### AVAILABLE DATA ###

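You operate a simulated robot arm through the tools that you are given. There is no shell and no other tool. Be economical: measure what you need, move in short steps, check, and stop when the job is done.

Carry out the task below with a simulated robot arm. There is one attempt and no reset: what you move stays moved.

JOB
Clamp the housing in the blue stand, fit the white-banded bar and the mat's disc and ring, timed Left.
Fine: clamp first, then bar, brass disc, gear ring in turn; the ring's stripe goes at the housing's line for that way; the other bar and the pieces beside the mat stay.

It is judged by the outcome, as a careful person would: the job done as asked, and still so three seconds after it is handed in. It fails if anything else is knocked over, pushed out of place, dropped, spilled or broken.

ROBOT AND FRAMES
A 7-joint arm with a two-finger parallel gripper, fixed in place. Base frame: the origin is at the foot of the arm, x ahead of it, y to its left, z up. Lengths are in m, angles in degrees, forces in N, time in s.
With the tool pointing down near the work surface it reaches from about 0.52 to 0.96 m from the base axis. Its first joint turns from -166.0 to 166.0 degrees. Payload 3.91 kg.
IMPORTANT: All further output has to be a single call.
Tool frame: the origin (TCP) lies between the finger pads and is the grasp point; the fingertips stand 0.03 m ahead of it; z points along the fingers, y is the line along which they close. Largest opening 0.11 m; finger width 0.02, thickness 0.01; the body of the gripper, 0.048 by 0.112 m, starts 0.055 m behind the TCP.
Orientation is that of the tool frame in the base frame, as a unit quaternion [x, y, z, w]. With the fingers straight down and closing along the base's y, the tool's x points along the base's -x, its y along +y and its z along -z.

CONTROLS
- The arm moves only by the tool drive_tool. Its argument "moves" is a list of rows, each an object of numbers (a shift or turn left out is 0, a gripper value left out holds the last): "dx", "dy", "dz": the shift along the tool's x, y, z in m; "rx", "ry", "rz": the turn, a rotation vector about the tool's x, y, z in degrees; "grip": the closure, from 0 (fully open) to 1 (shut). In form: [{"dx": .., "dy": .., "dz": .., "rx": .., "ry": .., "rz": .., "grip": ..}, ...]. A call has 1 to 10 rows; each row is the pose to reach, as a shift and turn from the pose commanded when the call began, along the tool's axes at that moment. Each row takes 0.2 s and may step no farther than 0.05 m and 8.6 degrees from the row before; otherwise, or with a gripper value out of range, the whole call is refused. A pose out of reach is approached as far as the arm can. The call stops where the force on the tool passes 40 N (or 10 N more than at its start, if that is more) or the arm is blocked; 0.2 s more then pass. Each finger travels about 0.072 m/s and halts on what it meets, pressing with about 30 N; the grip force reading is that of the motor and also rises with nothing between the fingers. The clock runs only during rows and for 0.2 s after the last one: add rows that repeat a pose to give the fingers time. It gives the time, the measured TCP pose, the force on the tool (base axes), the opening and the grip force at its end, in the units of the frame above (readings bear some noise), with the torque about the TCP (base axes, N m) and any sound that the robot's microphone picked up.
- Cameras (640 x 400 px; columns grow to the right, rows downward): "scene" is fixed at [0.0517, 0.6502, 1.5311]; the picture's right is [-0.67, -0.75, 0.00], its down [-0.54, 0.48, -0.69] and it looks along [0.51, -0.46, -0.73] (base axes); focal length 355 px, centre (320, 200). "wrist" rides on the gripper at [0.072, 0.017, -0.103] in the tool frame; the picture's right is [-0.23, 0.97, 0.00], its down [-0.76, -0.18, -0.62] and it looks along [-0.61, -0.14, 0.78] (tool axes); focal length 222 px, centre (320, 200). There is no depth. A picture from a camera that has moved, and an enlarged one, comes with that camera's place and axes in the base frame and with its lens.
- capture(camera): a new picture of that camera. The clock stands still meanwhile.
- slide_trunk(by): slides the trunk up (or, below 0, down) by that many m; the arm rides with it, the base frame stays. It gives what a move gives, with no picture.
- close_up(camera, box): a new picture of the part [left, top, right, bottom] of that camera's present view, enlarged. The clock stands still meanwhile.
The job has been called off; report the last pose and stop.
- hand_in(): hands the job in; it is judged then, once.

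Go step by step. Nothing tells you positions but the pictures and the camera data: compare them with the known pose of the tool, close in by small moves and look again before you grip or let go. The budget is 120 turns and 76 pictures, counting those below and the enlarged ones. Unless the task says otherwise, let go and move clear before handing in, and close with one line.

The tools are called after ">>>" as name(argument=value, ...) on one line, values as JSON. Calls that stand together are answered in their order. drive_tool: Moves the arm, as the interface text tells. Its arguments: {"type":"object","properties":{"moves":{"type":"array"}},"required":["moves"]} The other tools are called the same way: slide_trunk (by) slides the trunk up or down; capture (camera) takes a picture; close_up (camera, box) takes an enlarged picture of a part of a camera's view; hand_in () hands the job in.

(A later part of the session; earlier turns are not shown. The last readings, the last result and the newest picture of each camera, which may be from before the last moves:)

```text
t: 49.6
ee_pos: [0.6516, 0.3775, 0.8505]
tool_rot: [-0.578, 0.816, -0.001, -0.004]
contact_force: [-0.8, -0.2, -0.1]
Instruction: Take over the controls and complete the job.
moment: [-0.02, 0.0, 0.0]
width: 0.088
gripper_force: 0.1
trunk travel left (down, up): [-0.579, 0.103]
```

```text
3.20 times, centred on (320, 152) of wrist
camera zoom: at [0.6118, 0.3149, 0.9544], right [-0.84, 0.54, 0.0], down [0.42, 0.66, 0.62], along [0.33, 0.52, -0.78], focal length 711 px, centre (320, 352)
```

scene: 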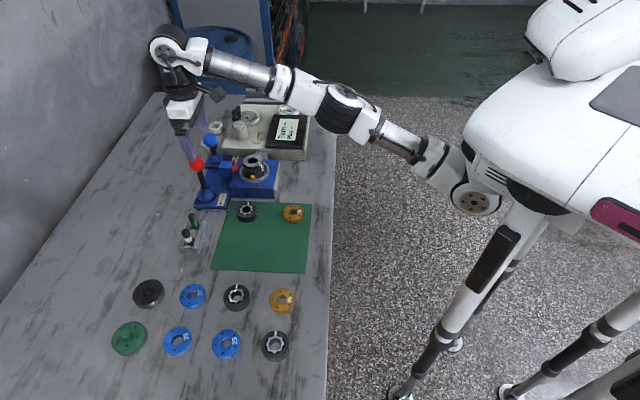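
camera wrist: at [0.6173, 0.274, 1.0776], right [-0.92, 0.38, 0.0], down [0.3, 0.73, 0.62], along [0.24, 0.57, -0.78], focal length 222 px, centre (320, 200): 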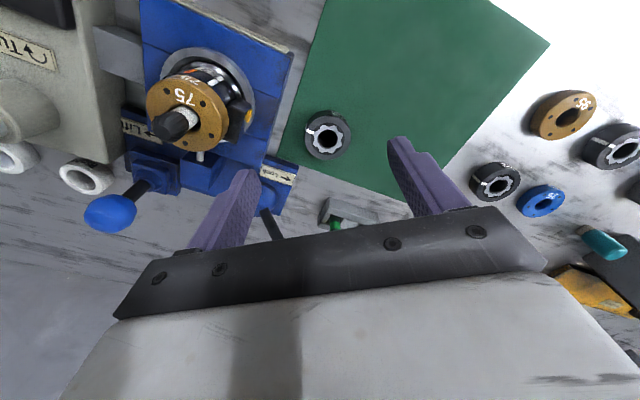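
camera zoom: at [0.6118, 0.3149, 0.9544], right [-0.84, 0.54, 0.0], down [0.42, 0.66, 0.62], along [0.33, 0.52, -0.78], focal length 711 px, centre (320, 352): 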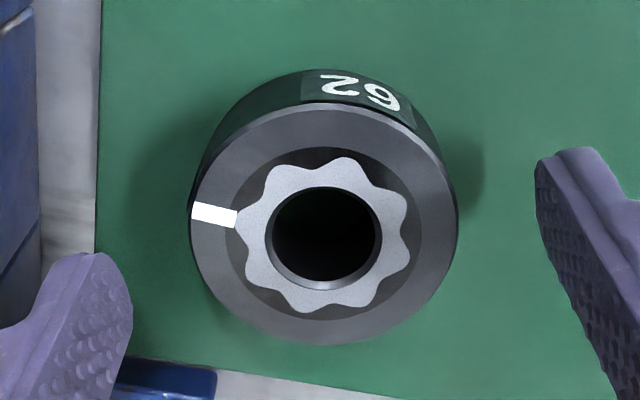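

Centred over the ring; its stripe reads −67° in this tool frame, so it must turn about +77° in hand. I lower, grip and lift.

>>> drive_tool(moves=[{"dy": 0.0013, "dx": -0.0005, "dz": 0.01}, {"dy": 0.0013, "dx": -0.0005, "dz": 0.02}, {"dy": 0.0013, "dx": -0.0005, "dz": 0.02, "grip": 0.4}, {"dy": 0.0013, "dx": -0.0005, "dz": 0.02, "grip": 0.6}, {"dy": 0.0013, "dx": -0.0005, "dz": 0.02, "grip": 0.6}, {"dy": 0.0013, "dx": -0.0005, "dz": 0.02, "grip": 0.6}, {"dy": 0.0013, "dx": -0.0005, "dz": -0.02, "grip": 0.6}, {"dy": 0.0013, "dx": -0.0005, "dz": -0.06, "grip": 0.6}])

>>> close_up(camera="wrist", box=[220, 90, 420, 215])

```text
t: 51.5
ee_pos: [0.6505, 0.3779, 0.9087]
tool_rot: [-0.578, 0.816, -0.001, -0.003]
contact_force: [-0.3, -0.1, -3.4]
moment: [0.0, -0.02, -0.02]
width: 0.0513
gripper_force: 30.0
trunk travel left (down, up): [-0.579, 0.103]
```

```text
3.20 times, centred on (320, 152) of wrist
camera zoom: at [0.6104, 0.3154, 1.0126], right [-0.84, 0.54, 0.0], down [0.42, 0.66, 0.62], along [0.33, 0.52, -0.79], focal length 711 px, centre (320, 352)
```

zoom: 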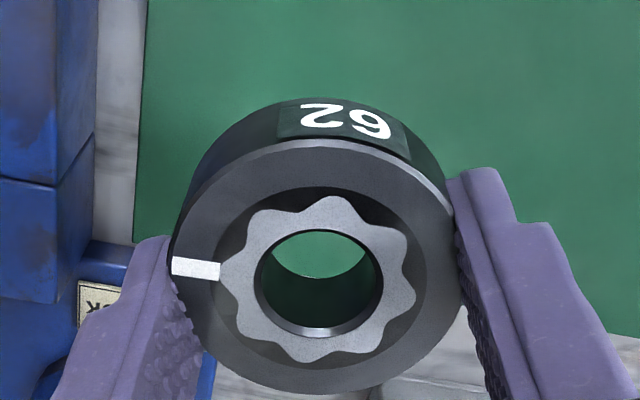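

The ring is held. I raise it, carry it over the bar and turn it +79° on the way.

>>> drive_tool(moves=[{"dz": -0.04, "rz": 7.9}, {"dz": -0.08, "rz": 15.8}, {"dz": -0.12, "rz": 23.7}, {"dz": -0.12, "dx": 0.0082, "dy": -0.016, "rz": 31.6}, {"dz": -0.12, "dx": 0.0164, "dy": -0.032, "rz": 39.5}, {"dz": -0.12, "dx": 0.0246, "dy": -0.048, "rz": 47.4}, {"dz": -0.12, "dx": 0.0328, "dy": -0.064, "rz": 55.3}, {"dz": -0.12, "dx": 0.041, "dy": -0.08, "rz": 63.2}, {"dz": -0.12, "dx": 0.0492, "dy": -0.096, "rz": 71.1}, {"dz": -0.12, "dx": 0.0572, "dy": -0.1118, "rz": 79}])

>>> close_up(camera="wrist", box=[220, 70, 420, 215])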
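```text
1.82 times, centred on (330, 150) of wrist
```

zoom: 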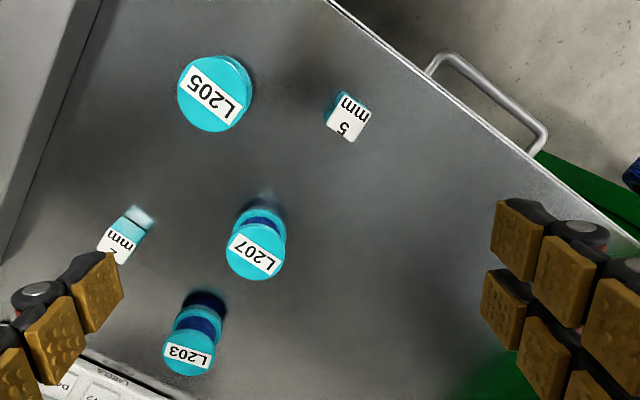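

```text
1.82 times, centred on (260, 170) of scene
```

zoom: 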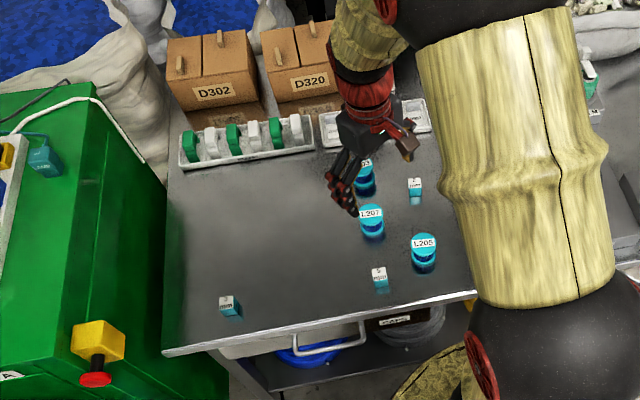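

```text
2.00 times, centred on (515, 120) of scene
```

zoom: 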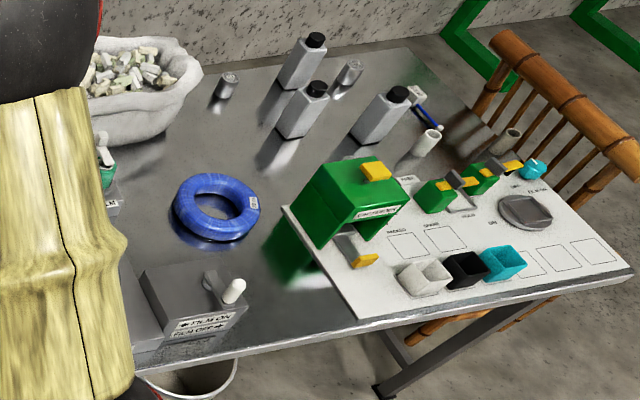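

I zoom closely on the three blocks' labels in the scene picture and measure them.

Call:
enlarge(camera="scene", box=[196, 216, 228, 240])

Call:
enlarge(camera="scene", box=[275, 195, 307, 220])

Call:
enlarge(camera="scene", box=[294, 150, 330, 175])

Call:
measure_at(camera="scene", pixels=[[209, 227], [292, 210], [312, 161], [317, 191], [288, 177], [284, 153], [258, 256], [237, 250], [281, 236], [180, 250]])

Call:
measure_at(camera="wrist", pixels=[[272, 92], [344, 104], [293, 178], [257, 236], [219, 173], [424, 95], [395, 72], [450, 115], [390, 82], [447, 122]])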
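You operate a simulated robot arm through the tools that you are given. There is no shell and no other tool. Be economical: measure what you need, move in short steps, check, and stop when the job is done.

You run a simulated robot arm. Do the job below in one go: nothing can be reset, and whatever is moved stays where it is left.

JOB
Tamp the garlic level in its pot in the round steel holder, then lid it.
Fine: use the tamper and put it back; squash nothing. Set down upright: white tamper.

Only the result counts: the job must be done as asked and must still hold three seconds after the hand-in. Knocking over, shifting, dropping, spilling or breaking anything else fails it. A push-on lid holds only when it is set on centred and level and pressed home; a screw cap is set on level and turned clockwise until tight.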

###

■ PROBLEM STATEMENT
Your task is to retype the entries verbatim, starting with the line that holds "- capture(camera): a" and stopping after the line that holds "- hand_in(): hands".

■ WRITTEN SOLUTION
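- capture(camera): a new picture of that camera. The clock stands still meanwhile.
- slide_trunk(by): slides the trunk up (or, below 0, down) by that many m; the arm rides with it, the base frame stays. It gives what a move gives, with no picture.
- close_up(camera, box): a new picture of the part [left, top, right, bottom] of that camera's present view, enlarged. The clock stands still meanwhile.
The job has been called off; report the last pose and stop.
- hand_in(): hands the job in; it is judged then, once.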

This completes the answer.